Tell us why you think you need 200A in and out. What do you have to charge at 200A?
What are you going to power?

If a OTS - off the shelf - battery meets your needs and fits your budget, save yourself the hassle of assembling one.
You may also be a candidate for a higher volt system, or two batteries in parallel instead of one - to double up your amperage capacity for charge and discharge.

As an aside, I built a 230A battery for a 32' winnebago, and it supplies everything we need. [shrug]

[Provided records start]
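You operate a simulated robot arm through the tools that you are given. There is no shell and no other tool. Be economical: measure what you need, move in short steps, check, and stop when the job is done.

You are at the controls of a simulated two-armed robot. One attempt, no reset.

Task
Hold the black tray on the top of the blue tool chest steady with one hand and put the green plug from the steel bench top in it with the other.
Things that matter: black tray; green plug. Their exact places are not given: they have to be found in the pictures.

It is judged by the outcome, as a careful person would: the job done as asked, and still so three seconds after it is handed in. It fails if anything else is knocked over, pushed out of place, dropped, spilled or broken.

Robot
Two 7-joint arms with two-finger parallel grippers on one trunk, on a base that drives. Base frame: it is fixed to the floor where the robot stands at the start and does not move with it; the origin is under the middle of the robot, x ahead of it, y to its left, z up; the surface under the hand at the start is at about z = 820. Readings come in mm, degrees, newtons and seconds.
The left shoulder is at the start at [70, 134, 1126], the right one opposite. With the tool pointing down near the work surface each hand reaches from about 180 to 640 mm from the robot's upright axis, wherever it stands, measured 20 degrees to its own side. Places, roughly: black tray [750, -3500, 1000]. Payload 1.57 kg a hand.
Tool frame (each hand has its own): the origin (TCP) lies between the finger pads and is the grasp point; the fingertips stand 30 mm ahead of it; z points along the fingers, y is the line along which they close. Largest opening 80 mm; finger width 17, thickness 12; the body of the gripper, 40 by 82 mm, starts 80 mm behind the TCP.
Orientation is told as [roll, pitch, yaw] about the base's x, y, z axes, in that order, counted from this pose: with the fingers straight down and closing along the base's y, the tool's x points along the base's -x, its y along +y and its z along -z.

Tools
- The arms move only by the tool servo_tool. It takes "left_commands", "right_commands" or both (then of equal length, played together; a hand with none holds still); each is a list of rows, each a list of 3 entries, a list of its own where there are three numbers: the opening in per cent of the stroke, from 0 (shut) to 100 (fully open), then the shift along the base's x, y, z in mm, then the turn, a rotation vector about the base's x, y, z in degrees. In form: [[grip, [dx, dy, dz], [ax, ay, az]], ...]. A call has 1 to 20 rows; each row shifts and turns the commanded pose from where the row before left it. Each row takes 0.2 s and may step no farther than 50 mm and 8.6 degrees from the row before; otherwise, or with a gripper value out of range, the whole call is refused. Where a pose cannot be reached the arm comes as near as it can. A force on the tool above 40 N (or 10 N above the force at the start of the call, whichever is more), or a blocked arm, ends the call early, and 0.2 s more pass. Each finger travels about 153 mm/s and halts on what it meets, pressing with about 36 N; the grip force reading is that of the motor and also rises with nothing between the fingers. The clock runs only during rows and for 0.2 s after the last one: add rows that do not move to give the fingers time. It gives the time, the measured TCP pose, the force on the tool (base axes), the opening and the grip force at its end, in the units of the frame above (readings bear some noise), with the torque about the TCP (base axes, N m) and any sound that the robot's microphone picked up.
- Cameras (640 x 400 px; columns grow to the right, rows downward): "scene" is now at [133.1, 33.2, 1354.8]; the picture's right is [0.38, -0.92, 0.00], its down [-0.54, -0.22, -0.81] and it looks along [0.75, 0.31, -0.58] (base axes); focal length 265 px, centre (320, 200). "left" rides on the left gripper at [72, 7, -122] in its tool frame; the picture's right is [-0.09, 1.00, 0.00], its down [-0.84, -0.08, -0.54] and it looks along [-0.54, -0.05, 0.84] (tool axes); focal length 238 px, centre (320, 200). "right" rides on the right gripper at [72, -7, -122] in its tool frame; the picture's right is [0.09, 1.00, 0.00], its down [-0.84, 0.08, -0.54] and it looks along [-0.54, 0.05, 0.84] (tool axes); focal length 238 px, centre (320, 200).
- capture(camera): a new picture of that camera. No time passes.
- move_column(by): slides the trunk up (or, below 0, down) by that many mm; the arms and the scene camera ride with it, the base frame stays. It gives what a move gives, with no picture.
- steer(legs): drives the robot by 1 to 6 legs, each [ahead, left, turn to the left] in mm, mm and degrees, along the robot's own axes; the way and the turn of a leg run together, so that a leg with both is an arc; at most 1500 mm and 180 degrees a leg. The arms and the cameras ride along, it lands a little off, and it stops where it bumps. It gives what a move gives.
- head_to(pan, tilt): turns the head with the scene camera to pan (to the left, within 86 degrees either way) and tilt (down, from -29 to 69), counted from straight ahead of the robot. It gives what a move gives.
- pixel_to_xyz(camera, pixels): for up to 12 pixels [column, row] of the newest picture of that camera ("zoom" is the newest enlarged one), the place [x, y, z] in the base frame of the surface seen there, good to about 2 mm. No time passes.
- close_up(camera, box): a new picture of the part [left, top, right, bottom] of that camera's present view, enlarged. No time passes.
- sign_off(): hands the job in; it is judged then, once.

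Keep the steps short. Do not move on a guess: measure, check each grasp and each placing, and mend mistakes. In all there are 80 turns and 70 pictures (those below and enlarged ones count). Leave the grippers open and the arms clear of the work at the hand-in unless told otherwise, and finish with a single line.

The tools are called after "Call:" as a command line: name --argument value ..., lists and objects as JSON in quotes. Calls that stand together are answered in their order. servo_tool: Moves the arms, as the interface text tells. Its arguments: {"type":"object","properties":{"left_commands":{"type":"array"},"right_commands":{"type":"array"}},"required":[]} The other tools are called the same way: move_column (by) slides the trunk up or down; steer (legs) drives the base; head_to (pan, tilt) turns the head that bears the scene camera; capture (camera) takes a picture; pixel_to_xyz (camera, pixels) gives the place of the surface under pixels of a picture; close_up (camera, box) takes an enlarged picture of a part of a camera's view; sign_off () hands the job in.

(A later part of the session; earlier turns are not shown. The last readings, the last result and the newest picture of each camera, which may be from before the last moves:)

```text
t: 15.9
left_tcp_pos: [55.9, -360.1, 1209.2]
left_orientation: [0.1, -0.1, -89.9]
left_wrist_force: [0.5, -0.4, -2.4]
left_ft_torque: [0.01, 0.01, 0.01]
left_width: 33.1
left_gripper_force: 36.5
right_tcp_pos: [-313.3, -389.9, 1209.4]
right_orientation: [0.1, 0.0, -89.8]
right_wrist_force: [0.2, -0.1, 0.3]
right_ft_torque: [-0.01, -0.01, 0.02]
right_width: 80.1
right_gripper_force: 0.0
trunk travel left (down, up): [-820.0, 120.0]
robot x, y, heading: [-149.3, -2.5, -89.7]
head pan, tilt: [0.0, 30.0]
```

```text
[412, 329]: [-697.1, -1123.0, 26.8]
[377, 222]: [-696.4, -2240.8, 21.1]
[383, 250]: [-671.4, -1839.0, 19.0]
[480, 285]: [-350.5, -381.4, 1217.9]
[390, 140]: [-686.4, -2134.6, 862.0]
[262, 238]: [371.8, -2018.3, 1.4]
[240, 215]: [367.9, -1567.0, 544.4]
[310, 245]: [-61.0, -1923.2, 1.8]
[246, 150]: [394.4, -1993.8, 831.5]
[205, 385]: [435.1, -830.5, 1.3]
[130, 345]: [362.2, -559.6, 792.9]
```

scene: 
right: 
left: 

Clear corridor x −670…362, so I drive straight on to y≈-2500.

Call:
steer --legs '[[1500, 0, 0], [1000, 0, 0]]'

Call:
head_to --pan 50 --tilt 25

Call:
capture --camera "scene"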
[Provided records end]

For most the first step is a consumption assessment. It usually ends up being a wish-list for a small city. LOL Reducing consumption is a good first step towards independence.
 
The reason why I'd go 600ah is because I'm planning to have the camper trailer to be 95% electrical and 5% gas as a backup.
So 12/240v hot water system, I plan to use a induction stove for cooking, 1x 47L fridge, 1x 90L fridge/freezer, 1x 24" 12v tv, lots led lights,
12v travelbuddy camp oven, airfryer and a few 12v sockets. Also got a 50L fridge though may not take it. I will have 600w efte semi flex 47v solar on my rooftop tent roof and I got a 300w 70.8v solar blanket and yea this is allot but there is a site that has a very detailed solar calculator based in Australia and bases it off the Australian states and cities for winter and summer. I plan to travel around Australia or parts of it and in some parts you would need at least 500ah to survive offgrid for more then 5 days due winter and the certain states. The other thing is the gas backup would only be for cooking so everything else would depend on solar and battery.. If the weather was bad and overcast for a few days the battery will drain.. using the 2 fridges with freeze just that alone would be drawing 80-100ah over 24 hours so would need a big battery bank to last a few days offgrid if the weather turned overcast.

The charge at 100a isn't a issue.. though the only reason why I'd prefer more in a way is cause I have a 50amp dcdc and the roof solar is independent so I can run dcdc and solar at same time which would be around 107 amp max min 30-90amp while driving. I seen plenty of people in Australia with caravans and camper trailers with 500+ battery banks so its not a uncommon thing.

Also how would you do a slim battery with what I said?